DATASET EXTRACT
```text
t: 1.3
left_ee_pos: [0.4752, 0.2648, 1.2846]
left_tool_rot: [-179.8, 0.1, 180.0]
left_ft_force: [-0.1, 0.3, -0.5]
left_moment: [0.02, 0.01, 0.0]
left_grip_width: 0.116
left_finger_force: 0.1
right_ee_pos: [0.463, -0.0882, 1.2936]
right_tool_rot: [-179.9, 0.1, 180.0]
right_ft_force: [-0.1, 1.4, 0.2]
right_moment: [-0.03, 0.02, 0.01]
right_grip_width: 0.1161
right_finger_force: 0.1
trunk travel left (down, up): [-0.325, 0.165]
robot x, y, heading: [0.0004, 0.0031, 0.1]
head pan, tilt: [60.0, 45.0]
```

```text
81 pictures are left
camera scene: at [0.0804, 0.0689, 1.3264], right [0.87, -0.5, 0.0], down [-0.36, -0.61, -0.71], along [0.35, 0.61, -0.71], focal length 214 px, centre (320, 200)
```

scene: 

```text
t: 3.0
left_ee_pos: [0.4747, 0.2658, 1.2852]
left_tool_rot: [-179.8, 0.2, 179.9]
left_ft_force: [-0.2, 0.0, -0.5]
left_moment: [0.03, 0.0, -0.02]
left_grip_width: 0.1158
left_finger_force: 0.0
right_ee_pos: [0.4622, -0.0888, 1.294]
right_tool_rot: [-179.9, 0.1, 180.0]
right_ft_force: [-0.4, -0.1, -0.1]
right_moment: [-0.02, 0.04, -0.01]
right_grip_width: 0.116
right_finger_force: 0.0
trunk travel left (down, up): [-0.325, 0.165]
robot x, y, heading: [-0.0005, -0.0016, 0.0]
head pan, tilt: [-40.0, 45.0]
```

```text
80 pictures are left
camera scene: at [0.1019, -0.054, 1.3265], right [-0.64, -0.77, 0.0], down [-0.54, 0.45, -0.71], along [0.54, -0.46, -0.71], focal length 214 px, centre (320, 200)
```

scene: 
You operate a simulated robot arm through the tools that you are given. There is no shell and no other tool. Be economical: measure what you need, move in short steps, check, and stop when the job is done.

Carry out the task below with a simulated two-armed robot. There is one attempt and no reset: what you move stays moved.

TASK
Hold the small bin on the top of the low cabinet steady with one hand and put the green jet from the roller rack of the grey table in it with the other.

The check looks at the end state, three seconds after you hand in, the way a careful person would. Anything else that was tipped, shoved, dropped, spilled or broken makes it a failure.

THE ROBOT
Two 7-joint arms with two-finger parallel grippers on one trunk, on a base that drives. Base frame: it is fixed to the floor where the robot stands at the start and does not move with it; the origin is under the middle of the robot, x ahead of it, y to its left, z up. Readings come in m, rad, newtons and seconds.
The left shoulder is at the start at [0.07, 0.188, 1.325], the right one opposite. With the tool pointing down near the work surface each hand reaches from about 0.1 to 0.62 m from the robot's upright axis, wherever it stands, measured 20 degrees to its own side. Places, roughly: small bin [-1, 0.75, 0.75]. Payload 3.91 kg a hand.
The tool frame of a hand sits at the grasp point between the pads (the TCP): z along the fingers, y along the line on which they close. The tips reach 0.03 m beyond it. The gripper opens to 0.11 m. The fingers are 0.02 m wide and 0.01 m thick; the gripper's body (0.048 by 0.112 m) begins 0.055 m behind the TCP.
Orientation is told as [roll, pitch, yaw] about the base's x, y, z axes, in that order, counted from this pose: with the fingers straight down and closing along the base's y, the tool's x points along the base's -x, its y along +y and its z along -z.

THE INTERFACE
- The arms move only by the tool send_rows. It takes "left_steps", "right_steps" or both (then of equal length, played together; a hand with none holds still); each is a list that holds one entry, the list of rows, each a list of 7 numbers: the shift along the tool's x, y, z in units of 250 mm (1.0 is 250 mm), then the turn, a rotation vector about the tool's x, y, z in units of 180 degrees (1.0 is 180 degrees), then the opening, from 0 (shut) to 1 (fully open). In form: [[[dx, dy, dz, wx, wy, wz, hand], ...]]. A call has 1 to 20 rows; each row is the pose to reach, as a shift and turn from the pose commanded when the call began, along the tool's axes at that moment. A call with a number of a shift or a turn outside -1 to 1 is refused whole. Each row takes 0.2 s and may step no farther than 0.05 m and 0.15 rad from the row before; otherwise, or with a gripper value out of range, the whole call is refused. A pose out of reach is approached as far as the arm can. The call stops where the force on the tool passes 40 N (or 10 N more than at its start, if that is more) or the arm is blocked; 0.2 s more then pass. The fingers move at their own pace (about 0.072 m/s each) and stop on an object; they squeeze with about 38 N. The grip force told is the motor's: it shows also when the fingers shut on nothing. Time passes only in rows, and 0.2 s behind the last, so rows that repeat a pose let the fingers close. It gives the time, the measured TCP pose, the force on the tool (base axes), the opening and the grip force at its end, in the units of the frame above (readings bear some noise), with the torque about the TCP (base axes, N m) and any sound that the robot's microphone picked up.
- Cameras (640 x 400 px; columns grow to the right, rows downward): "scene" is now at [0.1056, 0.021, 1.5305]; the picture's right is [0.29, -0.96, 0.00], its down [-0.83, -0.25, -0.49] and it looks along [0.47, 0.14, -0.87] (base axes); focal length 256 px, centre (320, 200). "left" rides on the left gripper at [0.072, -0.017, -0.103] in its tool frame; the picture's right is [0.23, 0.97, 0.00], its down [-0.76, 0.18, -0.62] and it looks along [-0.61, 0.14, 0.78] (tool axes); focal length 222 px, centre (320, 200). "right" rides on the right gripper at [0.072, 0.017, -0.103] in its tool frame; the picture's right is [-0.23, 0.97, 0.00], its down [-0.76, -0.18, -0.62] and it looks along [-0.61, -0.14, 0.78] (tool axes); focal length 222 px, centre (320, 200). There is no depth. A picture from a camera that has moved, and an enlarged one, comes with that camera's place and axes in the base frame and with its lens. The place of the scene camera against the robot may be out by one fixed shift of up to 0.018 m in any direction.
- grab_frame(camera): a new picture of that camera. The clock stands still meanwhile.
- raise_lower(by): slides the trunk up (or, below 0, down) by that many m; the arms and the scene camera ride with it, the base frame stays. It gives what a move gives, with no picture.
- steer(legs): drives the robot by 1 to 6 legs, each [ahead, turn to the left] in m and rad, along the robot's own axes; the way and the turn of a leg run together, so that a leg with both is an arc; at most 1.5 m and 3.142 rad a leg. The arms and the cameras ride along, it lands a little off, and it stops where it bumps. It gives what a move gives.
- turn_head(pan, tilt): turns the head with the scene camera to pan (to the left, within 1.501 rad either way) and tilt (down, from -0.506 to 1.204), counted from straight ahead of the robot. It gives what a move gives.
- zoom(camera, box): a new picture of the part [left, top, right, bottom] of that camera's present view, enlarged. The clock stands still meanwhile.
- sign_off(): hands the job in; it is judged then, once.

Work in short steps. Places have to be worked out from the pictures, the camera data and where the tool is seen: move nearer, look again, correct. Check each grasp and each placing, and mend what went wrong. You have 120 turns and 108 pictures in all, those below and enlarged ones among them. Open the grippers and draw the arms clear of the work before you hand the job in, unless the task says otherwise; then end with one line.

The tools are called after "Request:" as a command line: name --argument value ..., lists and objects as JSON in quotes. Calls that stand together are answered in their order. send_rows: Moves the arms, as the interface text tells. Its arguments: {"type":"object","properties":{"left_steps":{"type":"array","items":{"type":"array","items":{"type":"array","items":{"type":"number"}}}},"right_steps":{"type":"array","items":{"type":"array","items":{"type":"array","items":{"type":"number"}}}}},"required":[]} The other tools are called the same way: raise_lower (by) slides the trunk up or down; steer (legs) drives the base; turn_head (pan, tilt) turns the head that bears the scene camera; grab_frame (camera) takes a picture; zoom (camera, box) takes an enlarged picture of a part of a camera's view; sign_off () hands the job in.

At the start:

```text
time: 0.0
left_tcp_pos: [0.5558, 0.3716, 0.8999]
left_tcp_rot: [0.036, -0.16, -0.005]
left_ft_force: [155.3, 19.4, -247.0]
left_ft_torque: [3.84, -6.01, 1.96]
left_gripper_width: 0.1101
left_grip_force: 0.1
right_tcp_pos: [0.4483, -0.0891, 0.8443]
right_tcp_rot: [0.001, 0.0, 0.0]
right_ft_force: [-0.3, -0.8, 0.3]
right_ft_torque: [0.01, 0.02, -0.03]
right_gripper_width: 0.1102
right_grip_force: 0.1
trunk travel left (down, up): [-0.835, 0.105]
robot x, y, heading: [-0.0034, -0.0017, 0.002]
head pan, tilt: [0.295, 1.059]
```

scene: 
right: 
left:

EXERCISE OBJECTIVE
From the entries above, list each line with "There" in it.

SOLUTION TO THIS EXERCISE
You operate a simulated robot arm through the tools that you are given. There is no shell and no other tool. Be economical: measure what you need, move in short steps, check, and stop when the job is done.
Carry out the task below with a simulated two-armed robot. There is one attempt and no reset: what you move stays moved.
- Cameras (640 x 400 px; columns grow to the right, rows downward): "scene" is now at [0.1056, 0.021, 1.5305]; the picture's right is [0.29, -0.96, 0.00], its down [-0.83, -0.25, -0.49] and it looks along [0.47, 0.14, -0.87] (base axes); focal length 256 px, centre (320, 200). "left" rides on the left gripper at [0.072, -0.017, -0.103] in its tool frame; the picture's right is [0.23, 0.97, 0.00], its down [-0.76, 0.18, -0.62] and it looks along [-0.61, 0.14, 0.78] (tool axes); focal length 222 px, centre (320, 200). "right" rides on the right gripper at [0.072, 0.017, -0.103] in its tool frame; the picture's right is [-0.23, 0.97, 0.00], its down [-0.76, -0.18, -0.62] and it looks along [-0.61, -0.14, 0.78] (tool axes); focal length 222 px, centre (320, 200). There is no depth. A picture from a camera that has moved, and an enlarged one, comes with that camera's place and axes in the base frame and with its lens. The place of the scene camera against the robot may be out by one fixed shift of up to 0.018 m in any direction.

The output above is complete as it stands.